**EXERCISE INSTRUCTIONS:**
1. Take the excerpted text and repeat only what runs from "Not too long" through "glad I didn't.".
2. Pick up the excerpted text at the point where it stops and go on.

**EXCERPTED TEXT:**

The Moment I Started Healing in 2007
- Eleanor Wohl
- 14 hours ago
- 4 min read
I very, very distinctly remember one of the first steps I took on my "healing journey". It's interesting to even write those words because I fear it implies some sort of linear progression: and as many of us now, nothing about this process is linear.
So maybe a better way to think about it would be one of the very first moments I realize the swirling chaos inside of me could organize into something else. Something significantly less painful, even if I wasn't sure what that meant yet.
Ok, let's go back in time.
February 2007, I'm a senior in high school and things are not going well. I was on a very dangerous path, one filled with bad choices and even worse coping mechanisms. I woke up filled with dread each long, discomfort-filled day.
Nothing felt safe and I felt like I was sprinting from one lilly pad to the next, trying not to fall into the water. Unable to stop or see anything else other than the lily pad ahead of me.
I remember lying in bed one lonely night, staring at the ceiling and thinking "I hate myself so much. When did this happen? Why?" I wouldn't understand the answers to those questions for a long, long time, but it was the first crack in the veneer of what was going on.
It was the first time I paused to look at what was happening in my life and question it. Not change it. But the first question of: "how did I get here?!".
Not too long after this night- maybe a month later- is when the first glimmer of healing happened.
Through some combination of good luck, privilege, and timing: I went on an exchange trip to Spain.
I'll be honest, I almost didn't go. Katrina had wiped my memory so terribly that I had gone from being one of the top Spanish students in the state to not even remembering how to conjugate basic verbs.*
I feared what going to a foreign country for the first time would mean for me: struggling with basic Spanish, a low key 18-year-old alcoholic-in-training, terrified to leave the trauma-bonded group of people I knew in New Orleans.
But the one positive side of being deeply depressed and numb is that I didn't have the wherewithal to stop the train that was already in motion. And I'm so glad I didn't.
It wasn't actually the trip to Spain that shifted things for me, it was the flight home. The trip was great, sure. We saw lots of old churches, ate a ton of Spanish pastries, trudged to discotecas in the rain, and learned Spanish curse words for the first time (like any good teenager).
On the long flight home, I felt something ever so slightly shift in me.

It was the first time I got a glimpse that there was a life outside of the trauma cycle I was trapped in. My world in New Orleans had become increasingly smaller and myopic. Each day was just about surviving.
Traveling to Spain was the first time it crossed my mind that there was a whole big world out there. A different world.
Secondly, I felt like a kid again for the first time in awhile. Being on a class trip to Spain, we got to do all of the dumb teenager stuff you do: pajama parties where you chug soda until it comes out of your nose, gossiping about boys, and shopping for gaudy bedazzled t-shirts in tourist shops. We took ridiculous photos of ourselves making silly faces in serious historical sites and posted it on the newly invented Facebook (the marvel of technology!)

**COLLECTED DATA:**
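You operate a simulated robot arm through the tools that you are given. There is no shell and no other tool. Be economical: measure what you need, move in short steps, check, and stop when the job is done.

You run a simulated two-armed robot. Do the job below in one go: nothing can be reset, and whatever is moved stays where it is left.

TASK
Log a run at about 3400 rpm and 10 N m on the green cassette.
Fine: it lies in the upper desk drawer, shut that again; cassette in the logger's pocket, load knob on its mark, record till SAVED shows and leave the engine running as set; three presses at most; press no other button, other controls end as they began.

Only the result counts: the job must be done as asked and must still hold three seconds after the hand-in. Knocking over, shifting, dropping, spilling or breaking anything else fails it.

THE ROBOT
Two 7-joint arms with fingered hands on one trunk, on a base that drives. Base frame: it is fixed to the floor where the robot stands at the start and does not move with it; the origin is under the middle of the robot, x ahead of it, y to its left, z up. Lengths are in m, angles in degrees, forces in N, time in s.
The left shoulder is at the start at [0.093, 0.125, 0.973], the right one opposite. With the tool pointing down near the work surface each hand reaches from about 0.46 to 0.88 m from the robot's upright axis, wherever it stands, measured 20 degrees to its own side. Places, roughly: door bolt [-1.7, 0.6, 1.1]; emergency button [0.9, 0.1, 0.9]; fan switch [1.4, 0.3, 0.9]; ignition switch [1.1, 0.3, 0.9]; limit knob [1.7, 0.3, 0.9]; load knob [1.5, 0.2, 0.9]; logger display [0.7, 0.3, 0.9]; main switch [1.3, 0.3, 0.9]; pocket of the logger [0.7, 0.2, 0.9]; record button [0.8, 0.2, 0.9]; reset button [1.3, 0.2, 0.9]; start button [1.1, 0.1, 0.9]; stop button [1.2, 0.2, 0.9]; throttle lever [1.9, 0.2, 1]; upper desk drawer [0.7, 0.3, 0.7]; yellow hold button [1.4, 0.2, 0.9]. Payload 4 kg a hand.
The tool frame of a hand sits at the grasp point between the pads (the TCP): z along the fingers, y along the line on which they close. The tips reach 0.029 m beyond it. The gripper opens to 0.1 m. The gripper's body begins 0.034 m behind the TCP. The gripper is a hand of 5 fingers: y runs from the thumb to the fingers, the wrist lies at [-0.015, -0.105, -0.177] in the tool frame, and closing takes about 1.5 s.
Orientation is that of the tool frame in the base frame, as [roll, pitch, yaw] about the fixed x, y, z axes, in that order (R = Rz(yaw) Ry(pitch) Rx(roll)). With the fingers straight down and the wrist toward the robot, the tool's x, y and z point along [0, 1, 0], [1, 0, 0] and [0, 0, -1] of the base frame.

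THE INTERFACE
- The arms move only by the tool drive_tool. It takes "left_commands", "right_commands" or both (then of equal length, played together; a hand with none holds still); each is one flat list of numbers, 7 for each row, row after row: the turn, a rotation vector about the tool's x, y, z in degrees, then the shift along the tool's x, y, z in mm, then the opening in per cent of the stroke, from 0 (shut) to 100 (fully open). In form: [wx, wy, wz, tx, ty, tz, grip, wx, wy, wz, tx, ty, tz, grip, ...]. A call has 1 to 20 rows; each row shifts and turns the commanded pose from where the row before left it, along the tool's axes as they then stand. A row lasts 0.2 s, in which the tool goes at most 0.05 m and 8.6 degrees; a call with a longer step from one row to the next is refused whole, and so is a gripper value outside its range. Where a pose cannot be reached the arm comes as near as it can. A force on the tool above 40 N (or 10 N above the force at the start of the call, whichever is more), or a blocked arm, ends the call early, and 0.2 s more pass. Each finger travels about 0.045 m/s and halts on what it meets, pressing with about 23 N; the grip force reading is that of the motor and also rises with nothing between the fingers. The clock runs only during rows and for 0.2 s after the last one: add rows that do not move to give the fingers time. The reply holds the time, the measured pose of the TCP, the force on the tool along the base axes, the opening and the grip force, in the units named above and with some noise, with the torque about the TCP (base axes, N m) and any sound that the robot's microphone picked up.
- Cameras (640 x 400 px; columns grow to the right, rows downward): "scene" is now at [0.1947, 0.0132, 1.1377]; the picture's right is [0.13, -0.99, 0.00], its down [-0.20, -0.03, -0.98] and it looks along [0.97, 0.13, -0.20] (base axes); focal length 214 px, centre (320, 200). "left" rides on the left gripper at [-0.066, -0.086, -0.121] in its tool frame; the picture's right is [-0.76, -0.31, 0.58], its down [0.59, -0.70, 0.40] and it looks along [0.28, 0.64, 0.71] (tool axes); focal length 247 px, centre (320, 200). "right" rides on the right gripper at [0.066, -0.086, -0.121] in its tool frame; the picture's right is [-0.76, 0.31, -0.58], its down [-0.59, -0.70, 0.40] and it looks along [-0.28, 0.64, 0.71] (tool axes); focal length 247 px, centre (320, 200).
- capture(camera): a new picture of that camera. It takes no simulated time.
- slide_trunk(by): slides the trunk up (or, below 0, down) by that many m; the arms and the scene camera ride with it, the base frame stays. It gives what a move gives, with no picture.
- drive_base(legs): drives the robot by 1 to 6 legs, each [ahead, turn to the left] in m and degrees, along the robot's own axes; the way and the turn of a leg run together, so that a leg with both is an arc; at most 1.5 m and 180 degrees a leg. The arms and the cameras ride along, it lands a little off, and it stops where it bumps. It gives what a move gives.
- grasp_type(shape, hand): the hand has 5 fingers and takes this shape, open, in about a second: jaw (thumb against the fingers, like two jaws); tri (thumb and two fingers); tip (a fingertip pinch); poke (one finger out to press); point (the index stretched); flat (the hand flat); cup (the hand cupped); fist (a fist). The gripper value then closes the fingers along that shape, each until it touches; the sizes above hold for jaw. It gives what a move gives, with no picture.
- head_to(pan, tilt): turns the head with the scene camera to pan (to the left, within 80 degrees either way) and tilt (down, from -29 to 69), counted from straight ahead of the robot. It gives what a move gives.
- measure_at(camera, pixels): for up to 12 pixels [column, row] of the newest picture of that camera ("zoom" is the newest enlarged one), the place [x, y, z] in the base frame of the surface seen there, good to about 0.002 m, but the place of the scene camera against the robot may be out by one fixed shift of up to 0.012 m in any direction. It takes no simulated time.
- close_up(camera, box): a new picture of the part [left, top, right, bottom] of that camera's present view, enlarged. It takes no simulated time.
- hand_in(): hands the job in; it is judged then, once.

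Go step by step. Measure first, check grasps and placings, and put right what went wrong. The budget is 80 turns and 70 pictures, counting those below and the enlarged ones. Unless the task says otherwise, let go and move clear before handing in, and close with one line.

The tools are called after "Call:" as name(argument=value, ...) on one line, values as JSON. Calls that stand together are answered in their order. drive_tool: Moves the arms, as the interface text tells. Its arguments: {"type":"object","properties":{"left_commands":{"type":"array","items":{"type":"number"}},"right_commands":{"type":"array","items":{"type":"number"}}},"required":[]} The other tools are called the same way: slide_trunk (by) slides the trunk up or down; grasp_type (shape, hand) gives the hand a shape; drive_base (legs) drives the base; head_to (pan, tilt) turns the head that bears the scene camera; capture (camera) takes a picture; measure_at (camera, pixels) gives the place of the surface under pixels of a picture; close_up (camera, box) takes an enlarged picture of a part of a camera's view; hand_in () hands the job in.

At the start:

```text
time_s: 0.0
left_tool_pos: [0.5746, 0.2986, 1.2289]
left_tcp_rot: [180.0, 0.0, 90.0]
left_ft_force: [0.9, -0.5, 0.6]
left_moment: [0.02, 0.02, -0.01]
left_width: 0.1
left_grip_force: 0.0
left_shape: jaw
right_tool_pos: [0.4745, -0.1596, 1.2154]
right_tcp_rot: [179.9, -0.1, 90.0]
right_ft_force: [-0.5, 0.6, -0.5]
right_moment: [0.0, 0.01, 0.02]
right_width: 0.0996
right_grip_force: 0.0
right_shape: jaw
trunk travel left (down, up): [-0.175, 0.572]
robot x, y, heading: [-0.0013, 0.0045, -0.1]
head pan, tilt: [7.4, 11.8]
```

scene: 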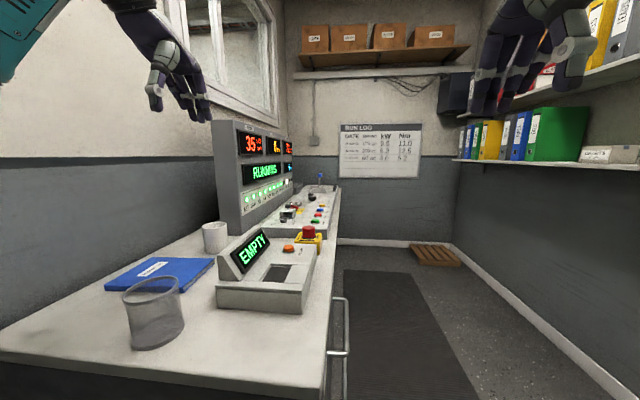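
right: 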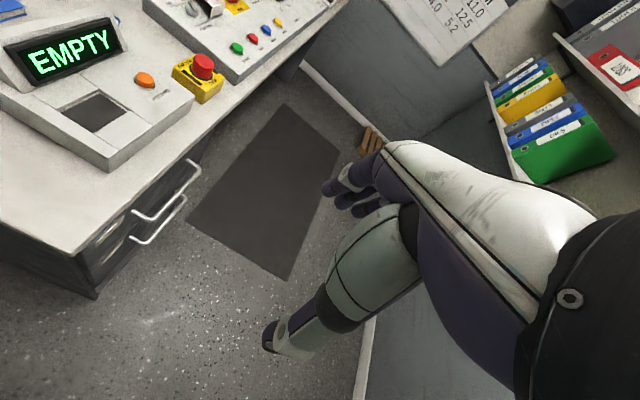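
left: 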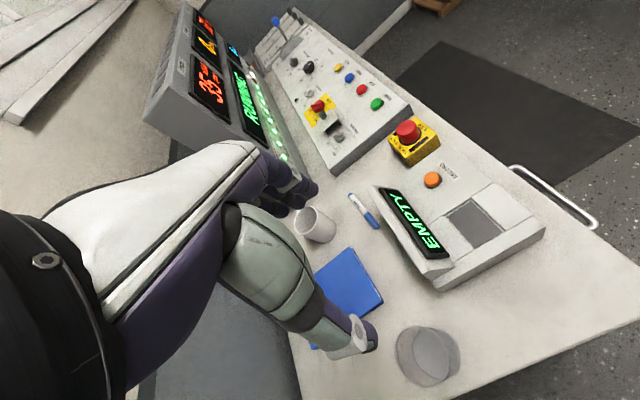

**RESPONSES TO THE EXERCISE:**
1.
Not too long after this night- maybe a month later- is when the first glimmer of healing happened.
Through some combination of good luck, privilege, and timing: I went on an exchange trip to Spain.
I'll be honest, I almost didn't go. Katrina had wiped my memory so terribly that I had gone from being one of the top Spanish students in the state to not even remembering how to conjugate basic verbs.*
I feared what going to a foreign country for the first time would mean for me: struggling with basic Spanish, a low key 18-year-old alcoholic-in-training, terrified to leave the trauma-bonded group of people I knew in New Orleans.
But the one positive side of being deeply depressed and numb is that I didn't have the wherewithal to stop the train that was already in motion. And I'm so glad I didn't.

2.
I got the faintest idea that there's not just one way, but many ways to live in this world. And on some level: I had more of a choice than I thought.
I wish I could say everything magically turned around, but of course it didn't. But a shift happened, a subtle organization of my internal chaos.
I came back from Spain and while I still partied, I detached from the identity of "party girl" a bit. Maybe I could be someone else, after all.
I went cold turkey with all of the boys (everyone was 17-18 years old at this time so I stand by the use of the word "boys") I had been seeking validation from. I wasn't sure what else was out there, but I knew there had to be something else. I didn't have to keep engaging with these guys.
Soon, I would find out I got into college and I would set my sights on UC-Berkeley. After completely f*cking around most of senior year, I snapped into focus the last two months of school. I wanted to get out, to go to California, and get a fresh start. And I wanted to come prepared.
Seriously, I've never cared about math as much as I did that last two months of senior year of high school. I was determined to show up at Berkeley as prepared as possible.
I didn't understand what healing was or that I even had anything to heal from, but I started to see a different option, a different life for me. I didn't have to keep on plodding down this path of bad decisions, dangerous people, discomfort, and death (literally).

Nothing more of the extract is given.